Scott's granddaughter Dafila Scott told BBC News that it was time to re-evaluate his life and contribution.
"My grandfather's reputation has been through various ups and downs and this is a good time to reflect on the wider legacy and what they achieved not only in getting to the pole but the scientific work that they did," she said.
Ms Scott is a zoologist by training, but subsequently went on to become a painter and artist. She says that she is not surprised her grandfather became interested in science.
"There's no question that he was very much focused on the science," she said.
"The exploration was part of it but it was only part of it. In the Antarctic, there were and still are so many possibilities for things to discover. It's a wonderful place. It's an open air laboratory".
It is a view shared by Scott's grandson, Falcon, who has recently arrived at the Antarctic as part of a project by the New Zealand Antarctic Heritage Trust to restore the hut that was the base of operations on the North Shore of Cape Evans on Antarctica's Ross Island.
Speaking from Scott Base he told BBC News: "It's long overdue that his scientific legacy should be appreciated. It was a very significant part of the expedition. They undertook the science in very extreme conditions with amazing endurance.
"You only realise that when you come down here. There was no contact with the outside world and the risks were enormous."
On his arrival at Scott Base two weeks ago, Falcon Scott went into his grandfather's hut alone so that he could fully take in the moment.
"It was like walking back in time," he said.
"There's a feeling of the presence of the man. There are still his possessions lying there, lots of tins of food that are well preserved and clothing on the beds. It was like the man had only just left it".
According to Heather Lane, curator and keeper of collections at the Scott Polar Research Institute in Cambridge, the aim of the Terra Nova expedition was not just to get to the pole but also to do as much scientific investigation as possible.
"When Scott found out about the Norwegian team's plans to get to the pole first he makes a very clear decision to stick with the scientific programme," she said.
She said there was "enormous disappointment" in getting there second, but "he felt it was so important that they stick to the idea of the mapping and the science and the collection of the meteorological data all the way to the pole, and it was that that was going to be the long term legacy".

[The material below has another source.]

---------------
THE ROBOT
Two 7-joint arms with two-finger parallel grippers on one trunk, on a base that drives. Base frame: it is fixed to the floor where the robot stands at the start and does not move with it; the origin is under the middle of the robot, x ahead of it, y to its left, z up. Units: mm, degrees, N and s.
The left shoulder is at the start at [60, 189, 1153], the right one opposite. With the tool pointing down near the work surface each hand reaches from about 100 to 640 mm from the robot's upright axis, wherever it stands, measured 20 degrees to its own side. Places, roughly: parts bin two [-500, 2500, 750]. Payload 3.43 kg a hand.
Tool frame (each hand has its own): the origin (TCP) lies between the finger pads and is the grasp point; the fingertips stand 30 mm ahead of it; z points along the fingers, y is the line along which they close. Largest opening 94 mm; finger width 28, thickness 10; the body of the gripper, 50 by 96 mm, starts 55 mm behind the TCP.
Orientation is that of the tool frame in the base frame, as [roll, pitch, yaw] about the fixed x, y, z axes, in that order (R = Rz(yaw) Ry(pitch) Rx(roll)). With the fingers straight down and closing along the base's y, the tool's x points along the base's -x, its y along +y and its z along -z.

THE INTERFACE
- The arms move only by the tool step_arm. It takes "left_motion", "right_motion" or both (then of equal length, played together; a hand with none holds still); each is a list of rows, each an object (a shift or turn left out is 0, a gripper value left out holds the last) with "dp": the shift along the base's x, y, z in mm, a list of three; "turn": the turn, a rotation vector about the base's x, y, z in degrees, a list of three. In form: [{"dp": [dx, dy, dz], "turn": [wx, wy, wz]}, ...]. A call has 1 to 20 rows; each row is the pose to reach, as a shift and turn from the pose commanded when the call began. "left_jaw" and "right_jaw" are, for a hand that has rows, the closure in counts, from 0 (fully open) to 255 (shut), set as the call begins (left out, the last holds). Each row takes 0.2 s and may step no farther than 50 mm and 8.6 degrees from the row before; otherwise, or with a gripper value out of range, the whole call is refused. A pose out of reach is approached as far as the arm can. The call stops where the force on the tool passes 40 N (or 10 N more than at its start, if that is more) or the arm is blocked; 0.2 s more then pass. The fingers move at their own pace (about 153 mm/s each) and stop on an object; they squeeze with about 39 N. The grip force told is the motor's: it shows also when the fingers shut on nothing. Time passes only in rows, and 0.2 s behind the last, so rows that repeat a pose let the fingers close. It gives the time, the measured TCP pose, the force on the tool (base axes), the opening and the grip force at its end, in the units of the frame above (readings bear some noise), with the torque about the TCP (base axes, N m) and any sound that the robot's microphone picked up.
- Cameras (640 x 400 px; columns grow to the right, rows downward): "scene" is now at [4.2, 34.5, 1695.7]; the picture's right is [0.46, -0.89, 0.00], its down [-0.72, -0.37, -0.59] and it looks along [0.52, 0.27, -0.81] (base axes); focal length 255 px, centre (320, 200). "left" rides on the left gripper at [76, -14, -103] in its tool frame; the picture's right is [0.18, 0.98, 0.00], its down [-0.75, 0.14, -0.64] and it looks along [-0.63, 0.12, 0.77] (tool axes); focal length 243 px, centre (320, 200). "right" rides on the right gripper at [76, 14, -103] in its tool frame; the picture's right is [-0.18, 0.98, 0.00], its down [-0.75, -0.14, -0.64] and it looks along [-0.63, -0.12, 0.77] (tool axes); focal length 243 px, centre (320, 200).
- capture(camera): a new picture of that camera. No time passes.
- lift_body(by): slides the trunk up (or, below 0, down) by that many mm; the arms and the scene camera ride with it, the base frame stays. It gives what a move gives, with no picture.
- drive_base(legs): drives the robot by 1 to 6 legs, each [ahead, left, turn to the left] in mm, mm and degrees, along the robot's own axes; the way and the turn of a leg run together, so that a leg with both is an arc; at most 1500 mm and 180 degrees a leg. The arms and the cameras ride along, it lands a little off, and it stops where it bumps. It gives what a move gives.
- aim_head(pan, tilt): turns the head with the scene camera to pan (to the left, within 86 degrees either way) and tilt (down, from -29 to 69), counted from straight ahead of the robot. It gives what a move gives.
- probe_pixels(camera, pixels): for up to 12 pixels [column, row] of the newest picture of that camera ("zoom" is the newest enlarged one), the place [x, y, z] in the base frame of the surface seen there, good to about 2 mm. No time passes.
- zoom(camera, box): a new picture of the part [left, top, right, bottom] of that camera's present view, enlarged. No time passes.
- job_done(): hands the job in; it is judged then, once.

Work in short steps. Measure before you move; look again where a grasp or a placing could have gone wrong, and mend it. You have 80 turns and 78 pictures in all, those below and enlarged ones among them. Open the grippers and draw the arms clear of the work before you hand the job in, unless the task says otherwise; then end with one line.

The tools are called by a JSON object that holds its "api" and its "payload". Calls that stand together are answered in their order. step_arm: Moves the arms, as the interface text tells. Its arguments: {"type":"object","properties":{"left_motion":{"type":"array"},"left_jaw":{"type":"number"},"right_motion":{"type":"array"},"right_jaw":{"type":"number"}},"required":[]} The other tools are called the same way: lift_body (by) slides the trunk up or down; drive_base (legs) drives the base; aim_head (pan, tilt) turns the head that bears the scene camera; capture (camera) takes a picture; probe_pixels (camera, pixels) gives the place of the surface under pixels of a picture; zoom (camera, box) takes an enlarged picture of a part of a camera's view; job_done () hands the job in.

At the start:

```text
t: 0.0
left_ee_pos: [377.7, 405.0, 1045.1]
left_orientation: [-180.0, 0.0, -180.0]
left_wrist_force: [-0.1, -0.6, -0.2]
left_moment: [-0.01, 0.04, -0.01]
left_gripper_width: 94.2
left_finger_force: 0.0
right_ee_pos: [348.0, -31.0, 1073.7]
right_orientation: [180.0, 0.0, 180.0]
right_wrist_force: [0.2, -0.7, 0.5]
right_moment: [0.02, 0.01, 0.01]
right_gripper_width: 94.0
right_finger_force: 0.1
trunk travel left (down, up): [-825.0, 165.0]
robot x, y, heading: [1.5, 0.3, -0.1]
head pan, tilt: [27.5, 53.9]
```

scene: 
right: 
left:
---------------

There were 12 researchers on the expedition who were recruited by Scott himself. One member of his team, Charles Wright, wrote that "if Scott had not been a Naval man he would have been a scientist".
That is a view shared by the British adventurer and Scott biographer Sir Ranulph Fiennes, who himself has crossed the Antarctic continent.
"He was a curious man, he was a very clever man. He was a brilliant man in every respect and he was the world's greatest polar explorer," Sir Ranulph told BBC News.
The Terra Nova expedition was Scott's second excursion to the Antarctic. It was more ambitious in scope and its scientific aspirations than Scott's first trip on the Discovery expedition 10 years earlier.
In his expedition prospectus, Scott wrote that Terra Nova's principal objective was "to reach the South Pole, and to secure for the British Empire the glory of this achievement".
Of course, a Norwegian team led by Roald Amundsen reached the pole first. And Scott and his team never returned home, dying of starvation and exposure on the return journey.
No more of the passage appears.